▶ [Work instructions]
Write out the data again in full, exactly as it reads.

▶ [Data section]
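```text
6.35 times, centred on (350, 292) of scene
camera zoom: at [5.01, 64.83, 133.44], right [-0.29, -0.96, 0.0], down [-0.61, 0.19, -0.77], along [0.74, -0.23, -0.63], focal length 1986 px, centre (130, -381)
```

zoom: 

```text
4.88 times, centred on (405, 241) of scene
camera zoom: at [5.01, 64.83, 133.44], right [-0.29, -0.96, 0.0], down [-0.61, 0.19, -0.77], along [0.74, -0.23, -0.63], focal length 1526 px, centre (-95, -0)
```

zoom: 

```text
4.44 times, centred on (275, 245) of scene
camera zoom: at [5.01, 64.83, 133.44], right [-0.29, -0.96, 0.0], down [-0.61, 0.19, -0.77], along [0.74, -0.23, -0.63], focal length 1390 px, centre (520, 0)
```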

▶ [Expected answer]
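```text
6.35 times, centred on (350, 292) of scene
camera zoom: at [5.01, 64.83, 133.44], right [-0.29, -0.96, 0.0], down [-0.61, 0.19, -0.77], along [0.74, -0.23, -0.63], focal length 1986 px, centre (130, -381)
```

zoom: 

```text
4.88 times, centred on (405, 241) of scene
camera zoom: at [5.01, 64.83, 133.44], right [-0.29, -0.96, 0.0], down [-0.61, 0.19, -0.77], along [0.74, -0.23, -0.63], focal length 1526 px, centre (-95, -0)
```

zoom: 

```text
4.44 times, centred on (275, 245) of scene
camera zoom: at [5.01, 64.83, 133.44], right [-0.29, -0.96, 0.0], down [-0.61, 0.19, -0.77], along [0.74, -0.23, -0.63], focal length 1390 px, centre (520, 0)
```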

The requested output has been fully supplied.